La mentira permanente, nuestra amenaza más mortífera
Truthdig / Sin Permiso
Donald Trump y el actual Partido Republicano representan la última etapa en la emergencia del totalitarismo corporativo. El saqueo y la opresión se justifican por la mentira permanente, un tipo de mentira distinto de las falsedades y medias verdades proferidas por políticos como Bill Clinton, George W. Bush y Barack Obama. La mentira política que empleaban estos dirigentes no se dirigía a eliminar o anular la realidad, sino que era una forma de manipulación. Cuando Clinton promulgó el Tratado de Libre Comercio de América del Norte, prometió que “el TLCAN [NAFTA por sus siglas en inglés] significa más empleo, empleo americano y empleo americano bien pagado”. George W. Bush justificó la invasión de Irak porque Saddam Hussein supuestamente poseía armas de destrucción masiva. Pero ni Clinton siguió fingiendo que el TLCAN [NAFTA] era beneficioso para la clase obrera cuando la realidad mostró lo contrario, ni Bush continuó simulando que Irak tenía armas de destrucción masiva después de que no se encontrara ninguna.
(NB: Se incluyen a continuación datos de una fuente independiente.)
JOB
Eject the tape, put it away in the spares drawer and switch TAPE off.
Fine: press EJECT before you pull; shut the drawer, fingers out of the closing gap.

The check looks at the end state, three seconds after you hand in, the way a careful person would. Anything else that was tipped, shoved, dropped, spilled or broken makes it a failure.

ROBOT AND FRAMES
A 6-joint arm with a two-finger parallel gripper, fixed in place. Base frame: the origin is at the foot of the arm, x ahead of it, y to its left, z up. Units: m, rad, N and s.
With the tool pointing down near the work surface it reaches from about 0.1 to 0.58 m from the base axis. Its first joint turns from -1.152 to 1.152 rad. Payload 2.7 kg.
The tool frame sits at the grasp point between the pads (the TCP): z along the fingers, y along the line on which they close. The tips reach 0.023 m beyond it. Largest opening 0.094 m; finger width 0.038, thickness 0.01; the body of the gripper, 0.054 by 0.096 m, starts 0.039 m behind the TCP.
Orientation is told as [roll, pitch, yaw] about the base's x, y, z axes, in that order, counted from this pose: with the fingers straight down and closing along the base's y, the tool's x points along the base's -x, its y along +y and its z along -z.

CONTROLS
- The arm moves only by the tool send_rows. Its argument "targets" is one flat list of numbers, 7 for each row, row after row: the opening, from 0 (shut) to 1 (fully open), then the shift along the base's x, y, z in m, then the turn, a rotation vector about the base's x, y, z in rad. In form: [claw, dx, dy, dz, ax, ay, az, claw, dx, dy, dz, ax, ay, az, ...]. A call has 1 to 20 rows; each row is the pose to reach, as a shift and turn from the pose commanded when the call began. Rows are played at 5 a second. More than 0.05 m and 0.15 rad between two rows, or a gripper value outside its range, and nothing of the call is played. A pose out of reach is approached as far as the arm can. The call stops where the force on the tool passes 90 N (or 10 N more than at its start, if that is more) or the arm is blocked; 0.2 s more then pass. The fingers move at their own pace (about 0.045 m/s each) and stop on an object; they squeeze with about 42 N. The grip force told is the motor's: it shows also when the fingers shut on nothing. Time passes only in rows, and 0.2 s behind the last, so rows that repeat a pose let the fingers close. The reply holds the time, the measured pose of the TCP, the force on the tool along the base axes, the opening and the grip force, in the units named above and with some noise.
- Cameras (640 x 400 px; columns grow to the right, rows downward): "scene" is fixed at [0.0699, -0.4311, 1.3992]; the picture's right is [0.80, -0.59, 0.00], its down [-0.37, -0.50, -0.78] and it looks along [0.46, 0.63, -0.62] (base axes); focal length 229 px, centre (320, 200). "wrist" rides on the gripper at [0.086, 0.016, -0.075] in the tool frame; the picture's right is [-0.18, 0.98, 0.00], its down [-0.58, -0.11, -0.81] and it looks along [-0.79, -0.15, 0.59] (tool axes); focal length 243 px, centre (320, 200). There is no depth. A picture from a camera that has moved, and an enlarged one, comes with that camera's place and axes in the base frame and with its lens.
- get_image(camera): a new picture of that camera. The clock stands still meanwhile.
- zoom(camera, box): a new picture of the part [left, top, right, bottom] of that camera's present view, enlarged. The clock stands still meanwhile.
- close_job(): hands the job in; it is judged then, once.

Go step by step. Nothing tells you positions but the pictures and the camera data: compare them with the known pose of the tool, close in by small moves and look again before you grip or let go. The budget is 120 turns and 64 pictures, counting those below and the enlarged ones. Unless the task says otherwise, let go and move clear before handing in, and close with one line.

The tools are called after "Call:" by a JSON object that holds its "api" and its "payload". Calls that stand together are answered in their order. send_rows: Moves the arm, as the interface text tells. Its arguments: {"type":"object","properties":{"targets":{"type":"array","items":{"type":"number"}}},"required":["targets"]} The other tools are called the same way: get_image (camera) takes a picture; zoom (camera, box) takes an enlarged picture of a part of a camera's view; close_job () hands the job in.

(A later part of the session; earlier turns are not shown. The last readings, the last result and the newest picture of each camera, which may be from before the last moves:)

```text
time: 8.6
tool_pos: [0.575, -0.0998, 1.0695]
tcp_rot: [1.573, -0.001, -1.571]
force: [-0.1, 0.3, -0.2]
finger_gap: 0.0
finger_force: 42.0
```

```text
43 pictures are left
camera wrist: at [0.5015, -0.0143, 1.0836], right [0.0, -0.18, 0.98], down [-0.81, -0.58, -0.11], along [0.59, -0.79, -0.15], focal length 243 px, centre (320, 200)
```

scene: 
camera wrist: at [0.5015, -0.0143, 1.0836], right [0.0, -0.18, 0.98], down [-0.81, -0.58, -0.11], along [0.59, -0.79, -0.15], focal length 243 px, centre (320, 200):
La mentira permanente no está circunscrita o limitada por la realidad, sino que se perpetúa incluso frente a una evidencia abrumadora que la desacredita. Es simplemente irracional. Aquellos que hablan el lenguaje de la verdad y de los hechos son atacados y acusados de mentirosos, traidores y proveedores de noticias falsas; y una vez las élites totalitarias acumulan suficiente poder (un poder ahora garantizado por la supresión de la Neutralidad en la Red), son alejados de la esfera pública. La férrea resistencia a reconocer la realidad (independientemente del grado de transparencia con que esta se presente) por parte de aquellos envueltos en la mentira permanente crea una psicosis colectiva.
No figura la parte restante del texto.